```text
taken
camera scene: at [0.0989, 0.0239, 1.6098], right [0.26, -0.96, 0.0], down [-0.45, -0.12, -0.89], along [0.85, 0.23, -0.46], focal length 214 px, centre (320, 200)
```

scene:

────────────────────

▶ [Written task]:
Print the listing above in its entirety, with every line exact.

▶ [Exercise answer]:
```text
taken
camera scene: at [0.0989, 0.0239, 1.6098], right [0.26, -0.96, 0.0], down [-0.45, -0.12, -0.89], along [0.85, 0.23, -0.46], focal length 214 px, centre (320, 200)
```

scene:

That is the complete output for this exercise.